Myanmar, chiese protestanti in aiuto della popolazione

A un mese dal devastante sisma la situazione è ancora drammatica

 

La terra tremava sotto i loro piedi, ma mentre gli edifici oscillavano in Thailandia, si sgretolavano in Myanmar. All’indomani del potente terremoto che ha colpito il sud-est asiatico alla fine di marzo, due paesi vicini, Thailandia e Myanmar, sono stati lasciati soli, alle prese con il suo impatto devastante. Eppure il contrasto tra le loro realtà non potrebbe essere più netto.

Il nord della Thailandia, comprese città come Chiang Mai e Chiang Rai, ha sentito la scossa. La gente si è riversata nelle strade, ansiosa e scossa, ma per lo più al sicuro. Muri incrinati e routine interrotte hanno segnato la portata del loro calvario.

In Myanmar, il terremoto ha segnato profonde cicatrici, sulla terra, nelle case e nei cuori.

 

5.300 persone sono al momento confermate morte, con oltre 11.000 feriti e più di 1.100 ancora dispersi.
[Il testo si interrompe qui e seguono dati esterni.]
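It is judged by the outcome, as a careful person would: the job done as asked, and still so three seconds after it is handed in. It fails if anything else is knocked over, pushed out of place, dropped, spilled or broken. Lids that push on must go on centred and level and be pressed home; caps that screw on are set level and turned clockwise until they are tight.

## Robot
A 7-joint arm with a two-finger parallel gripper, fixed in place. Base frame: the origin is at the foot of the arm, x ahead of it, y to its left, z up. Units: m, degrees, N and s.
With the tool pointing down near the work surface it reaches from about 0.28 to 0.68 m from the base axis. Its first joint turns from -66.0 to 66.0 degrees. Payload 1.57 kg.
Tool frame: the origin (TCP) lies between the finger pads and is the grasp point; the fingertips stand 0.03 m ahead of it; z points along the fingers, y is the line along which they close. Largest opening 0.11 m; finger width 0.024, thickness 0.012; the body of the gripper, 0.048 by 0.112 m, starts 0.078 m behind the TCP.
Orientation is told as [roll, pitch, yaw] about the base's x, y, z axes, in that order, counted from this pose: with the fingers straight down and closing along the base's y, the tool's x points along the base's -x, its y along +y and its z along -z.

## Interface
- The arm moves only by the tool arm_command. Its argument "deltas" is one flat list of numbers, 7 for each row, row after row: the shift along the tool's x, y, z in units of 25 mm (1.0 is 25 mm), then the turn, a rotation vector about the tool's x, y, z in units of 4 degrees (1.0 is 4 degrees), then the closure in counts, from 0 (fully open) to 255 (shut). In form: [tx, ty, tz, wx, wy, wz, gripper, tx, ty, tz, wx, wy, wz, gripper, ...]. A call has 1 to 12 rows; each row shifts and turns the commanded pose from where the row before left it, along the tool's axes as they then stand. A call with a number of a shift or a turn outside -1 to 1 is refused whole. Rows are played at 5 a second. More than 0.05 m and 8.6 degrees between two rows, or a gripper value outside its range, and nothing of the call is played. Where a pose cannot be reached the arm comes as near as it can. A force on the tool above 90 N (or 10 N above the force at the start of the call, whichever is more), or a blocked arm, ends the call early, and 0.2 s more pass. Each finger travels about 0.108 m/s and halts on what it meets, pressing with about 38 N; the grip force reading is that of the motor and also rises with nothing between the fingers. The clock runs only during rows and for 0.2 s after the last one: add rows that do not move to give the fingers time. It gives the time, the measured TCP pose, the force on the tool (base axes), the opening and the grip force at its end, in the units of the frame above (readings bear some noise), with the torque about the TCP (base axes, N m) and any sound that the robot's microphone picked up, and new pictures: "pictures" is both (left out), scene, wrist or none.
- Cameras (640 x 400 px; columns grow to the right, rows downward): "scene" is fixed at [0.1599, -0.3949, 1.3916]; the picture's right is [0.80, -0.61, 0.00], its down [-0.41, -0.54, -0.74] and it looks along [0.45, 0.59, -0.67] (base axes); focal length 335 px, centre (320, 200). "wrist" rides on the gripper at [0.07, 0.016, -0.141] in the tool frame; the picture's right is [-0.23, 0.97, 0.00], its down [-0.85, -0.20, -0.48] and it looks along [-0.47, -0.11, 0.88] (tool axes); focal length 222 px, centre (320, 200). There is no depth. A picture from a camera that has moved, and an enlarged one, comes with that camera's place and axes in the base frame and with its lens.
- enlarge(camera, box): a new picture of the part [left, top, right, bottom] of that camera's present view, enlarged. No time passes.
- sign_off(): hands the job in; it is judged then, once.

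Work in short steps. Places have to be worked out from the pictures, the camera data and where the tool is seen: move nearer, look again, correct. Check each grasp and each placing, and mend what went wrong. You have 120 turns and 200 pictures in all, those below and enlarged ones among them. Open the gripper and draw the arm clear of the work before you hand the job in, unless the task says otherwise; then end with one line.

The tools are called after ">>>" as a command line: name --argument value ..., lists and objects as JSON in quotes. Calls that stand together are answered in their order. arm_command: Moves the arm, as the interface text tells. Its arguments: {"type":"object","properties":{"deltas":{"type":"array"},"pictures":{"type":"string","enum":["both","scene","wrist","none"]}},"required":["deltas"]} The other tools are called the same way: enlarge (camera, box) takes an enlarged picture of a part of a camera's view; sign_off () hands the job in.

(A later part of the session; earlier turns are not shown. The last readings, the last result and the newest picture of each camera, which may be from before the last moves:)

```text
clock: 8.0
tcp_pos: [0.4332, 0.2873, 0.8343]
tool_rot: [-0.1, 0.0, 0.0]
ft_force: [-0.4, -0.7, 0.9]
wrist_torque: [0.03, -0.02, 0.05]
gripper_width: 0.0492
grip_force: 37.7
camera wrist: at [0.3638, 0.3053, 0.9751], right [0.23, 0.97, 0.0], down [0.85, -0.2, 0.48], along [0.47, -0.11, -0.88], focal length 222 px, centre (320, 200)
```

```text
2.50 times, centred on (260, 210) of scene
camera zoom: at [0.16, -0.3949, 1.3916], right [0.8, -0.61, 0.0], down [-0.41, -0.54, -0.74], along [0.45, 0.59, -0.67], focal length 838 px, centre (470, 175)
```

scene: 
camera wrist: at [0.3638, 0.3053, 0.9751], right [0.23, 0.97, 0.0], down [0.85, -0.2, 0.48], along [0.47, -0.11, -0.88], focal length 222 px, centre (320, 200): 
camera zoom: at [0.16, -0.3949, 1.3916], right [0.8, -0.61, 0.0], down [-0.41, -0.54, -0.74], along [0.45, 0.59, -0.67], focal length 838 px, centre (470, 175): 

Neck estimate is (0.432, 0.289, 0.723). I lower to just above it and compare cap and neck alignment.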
Quasi 50.000 persone vivono in campi di soccorso di fortuna, molti sotto teloni e fogli di plastica in campi aperti. Intere famiglie hanno perso non solo le loro case, ma le loro chiese, le loro scuole, il loro senso di normalità e, in molti casi, i loro cari.

 

«Alcuni hanno perso amati membri della famiglia. In modo straziante, anche i loro edifici ecclesiastici sono crollati, lasciandoli senza un posto dove pregare o riunirsi come comunità», ha commentato il pastore Rolin San, direttore delle missioni estere presso la Chiesa riformata cristiana del Myanmar. «È stato profondamente doloroso assistere in prima persona alla sofferenza. Vedere la devastazione con i miei occhi mi ha fatto sentire sopraffatto e impotente a volte».

A Mandalay, Sagaing e Inlay, le regioni più colpite, le persone si mettono in fila per l’acqua potabile. Il cibo è scarso e l’elettricità rimane tentennante. Gli ospedali, già in crisi prima del terremoto, sono ora sopraffatti o completamente distrutti. La paura delle epidemie incombe dal momento che le persone dormono in rifugi sovraffollati o per le strade.
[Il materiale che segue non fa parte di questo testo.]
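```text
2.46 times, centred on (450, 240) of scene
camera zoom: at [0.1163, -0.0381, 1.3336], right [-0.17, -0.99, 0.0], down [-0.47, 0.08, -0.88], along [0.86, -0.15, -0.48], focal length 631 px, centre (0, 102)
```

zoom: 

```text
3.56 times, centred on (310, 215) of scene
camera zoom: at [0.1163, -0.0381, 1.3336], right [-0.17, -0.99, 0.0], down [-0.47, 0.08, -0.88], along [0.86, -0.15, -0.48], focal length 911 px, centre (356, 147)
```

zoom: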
Eppure, in mezzo alla disperazione, è emersa una solidarietà tranquilla e determinata.

 

Le comunità religiose in Thailandia hanno teso le mani oltre il confine. La Chiesa di Cristo in Thailandia (Cct), membro della Comunione Mondiale delle Chiese Riformate (Wcrc), è stata tra le prime a rispondere. Le forniture – sacchetti di riso, bottiglie di acqua potabile, uova e articoli per l’igiene – vengono imballate e inviate a coloro che ne hanno più bisogno.
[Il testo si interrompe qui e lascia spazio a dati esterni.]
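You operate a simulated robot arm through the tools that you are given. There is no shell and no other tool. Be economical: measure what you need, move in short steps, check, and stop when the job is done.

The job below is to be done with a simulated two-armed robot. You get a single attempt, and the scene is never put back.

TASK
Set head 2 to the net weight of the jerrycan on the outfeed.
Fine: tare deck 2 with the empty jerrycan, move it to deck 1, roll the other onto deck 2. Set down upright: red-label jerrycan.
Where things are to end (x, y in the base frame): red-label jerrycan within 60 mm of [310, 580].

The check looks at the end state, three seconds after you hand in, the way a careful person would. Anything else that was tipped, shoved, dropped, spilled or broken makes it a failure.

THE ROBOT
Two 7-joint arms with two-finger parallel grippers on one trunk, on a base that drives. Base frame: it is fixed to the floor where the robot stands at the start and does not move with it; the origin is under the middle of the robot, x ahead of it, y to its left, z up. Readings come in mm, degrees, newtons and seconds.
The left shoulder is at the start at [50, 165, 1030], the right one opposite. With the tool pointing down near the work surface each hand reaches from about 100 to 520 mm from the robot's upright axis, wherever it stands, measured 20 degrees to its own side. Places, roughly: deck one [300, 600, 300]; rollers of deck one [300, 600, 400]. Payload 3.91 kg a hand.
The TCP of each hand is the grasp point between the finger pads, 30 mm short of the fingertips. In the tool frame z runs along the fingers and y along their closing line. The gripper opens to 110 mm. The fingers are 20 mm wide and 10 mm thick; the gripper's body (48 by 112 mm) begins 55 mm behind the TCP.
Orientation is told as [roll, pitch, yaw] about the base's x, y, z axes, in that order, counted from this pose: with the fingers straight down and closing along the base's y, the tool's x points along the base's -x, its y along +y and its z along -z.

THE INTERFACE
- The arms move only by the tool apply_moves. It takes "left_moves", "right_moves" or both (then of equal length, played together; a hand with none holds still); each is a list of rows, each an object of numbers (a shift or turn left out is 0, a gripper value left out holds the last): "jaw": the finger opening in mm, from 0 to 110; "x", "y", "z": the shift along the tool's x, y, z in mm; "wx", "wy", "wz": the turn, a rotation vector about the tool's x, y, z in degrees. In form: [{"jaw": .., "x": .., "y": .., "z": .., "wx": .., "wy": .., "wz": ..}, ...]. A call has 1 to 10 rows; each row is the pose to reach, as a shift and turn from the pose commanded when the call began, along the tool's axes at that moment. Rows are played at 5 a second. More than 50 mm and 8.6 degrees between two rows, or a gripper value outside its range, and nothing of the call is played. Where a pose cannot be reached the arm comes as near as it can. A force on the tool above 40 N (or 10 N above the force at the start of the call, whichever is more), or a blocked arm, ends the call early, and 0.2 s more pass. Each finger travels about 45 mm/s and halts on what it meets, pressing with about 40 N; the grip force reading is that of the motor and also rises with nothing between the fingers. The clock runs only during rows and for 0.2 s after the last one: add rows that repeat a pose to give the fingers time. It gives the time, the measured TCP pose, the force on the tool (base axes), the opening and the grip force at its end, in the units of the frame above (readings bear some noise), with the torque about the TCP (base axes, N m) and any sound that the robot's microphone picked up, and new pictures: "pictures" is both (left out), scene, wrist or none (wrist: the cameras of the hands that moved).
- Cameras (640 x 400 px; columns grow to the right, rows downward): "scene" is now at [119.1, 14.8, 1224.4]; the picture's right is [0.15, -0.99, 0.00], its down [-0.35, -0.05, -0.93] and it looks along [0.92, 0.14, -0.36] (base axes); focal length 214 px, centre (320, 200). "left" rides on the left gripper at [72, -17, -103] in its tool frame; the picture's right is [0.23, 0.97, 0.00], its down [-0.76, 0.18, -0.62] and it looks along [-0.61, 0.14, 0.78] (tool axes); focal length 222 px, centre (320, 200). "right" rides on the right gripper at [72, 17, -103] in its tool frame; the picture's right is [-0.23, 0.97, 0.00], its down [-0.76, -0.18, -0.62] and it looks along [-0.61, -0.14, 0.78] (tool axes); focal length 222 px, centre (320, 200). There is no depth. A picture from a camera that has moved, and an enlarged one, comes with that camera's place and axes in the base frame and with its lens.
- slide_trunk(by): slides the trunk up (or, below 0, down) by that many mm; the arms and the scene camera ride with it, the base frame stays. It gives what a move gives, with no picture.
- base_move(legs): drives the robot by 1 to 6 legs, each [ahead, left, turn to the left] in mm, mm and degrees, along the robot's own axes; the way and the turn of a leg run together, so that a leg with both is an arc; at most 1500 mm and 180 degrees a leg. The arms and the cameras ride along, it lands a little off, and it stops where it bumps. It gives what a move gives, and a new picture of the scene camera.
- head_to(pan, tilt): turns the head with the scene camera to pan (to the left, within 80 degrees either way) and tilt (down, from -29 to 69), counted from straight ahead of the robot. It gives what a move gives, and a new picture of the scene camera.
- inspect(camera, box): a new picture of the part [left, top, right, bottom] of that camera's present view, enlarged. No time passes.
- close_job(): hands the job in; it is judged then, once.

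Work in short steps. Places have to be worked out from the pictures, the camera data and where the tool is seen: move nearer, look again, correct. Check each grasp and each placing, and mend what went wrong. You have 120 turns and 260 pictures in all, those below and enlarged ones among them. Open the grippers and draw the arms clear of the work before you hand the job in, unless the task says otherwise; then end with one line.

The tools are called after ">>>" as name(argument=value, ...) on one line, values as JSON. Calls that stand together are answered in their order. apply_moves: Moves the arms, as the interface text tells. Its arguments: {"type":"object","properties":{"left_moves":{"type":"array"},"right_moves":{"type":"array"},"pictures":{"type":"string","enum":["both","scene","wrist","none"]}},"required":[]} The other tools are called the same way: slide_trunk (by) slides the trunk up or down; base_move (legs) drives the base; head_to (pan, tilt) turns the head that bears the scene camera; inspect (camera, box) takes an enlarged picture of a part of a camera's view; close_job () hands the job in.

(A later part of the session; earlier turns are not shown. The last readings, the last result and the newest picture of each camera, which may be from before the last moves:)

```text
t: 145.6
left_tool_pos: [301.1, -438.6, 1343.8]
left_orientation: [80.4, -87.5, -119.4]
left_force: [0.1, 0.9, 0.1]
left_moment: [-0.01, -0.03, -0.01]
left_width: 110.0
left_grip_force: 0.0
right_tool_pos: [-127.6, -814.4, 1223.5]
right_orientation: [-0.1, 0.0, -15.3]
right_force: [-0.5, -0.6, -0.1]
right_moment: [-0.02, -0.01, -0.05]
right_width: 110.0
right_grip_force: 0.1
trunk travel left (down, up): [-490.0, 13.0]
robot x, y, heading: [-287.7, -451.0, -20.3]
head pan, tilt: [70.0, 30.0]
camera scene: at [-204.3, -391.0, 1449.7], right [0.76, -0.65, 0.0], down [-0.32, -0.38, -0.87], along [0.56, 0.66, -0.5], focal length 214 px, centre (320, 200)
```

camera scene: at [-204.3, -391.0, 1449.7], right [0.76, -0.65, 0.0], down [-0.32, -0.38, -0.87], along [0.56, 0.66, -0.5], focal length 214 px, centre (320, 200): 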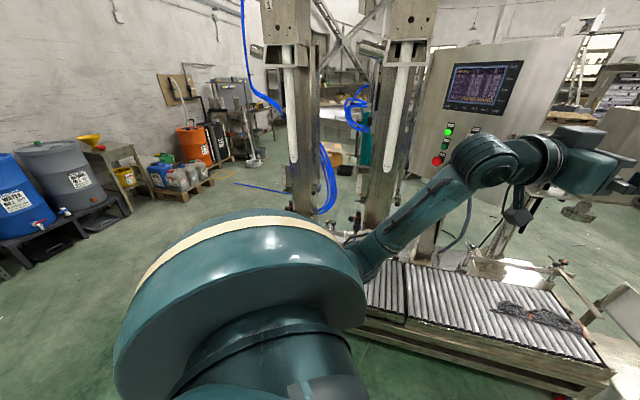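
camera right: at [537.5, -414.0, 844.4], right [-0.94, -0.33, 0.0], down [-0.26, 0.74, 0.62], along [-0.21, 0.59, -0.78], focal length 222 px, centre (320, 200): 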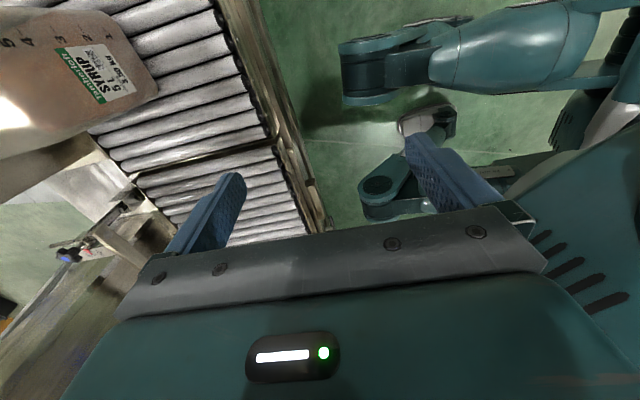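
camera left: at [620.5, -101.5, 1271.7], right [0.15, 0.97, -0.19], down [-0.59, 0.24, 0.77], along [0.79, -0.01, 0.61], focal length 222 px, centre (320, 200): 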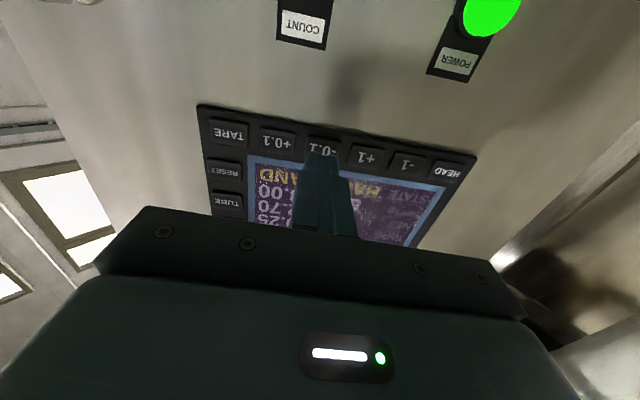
«Siamo tutti parte di una famiglia umana», ha detto il dott. Prawate Khidarn, assistente del segretario generale per gli affari ecumenici della Cct. «Mentre la Thailandia è stata risparmiata dal peggio, siamo chiamati ad agire, non solo con compassione, ma in giustizia. I nostri vicini in Myanmar stanno soffrendo. E non devono soffrire da soli».

 

A Kalaymyo, nel nord-ovest del Myanmar vicino allo Stato di Chin, i volontari della Chiesa presbiteriana del Myanmar stanno facendo quello che possono. La signora Van Lal Hming Sangi, segretaria dell’Assemblea generale della chiesa, ha reso noto che i gruppi giovanili di Kalaymyo e Yangon continuano a recarsi a Mandalay per aiutare le vittime, nonostante le scosse di assestamento in corso.

 

Ma il bisogno è vasto e in crescita.

La Chiesa presbiteriana del Myanmar (Pcm) ha aperto il suo centro a Mandalay per ospitare gli sfollati. Sono in corso piani per scavare pozzi profondi, ripristinare l’elettricità e rafforzare le strutture danneggiate, ma i finanziamenti limitati e le continue scosse hanno rallentato i progressi.

«L’aiuto non è solo una questione di carità. È una questione di giustizia», ha detto un rappresentante della Pcm. «Stiamo facendo quello che possiamo con quello che abbiamo, ma abbiamo bisogno che la nostra famiglia della chiesa globale cammini con noi».

 

La Comunione Mondiale delle Chiese Riformate, che conta sia la Cct che le chiese in Myanmar tra i suoi membri, ha lanciato un appello per un’assistenza urgente. «Questo non è solo un momento per ricostruire le case – dicono – ma per ricostruire la speranza. Mentre le scosse di assestamento, sia letterali che emotive, continuano a incresparsi attraverso il Myanmar, una cosa è chiara: il recupero richiederà più del tempo. Ci vorrà presenza. Ci vorrà solidarietà. Ci vorrà l’aiuto tutti».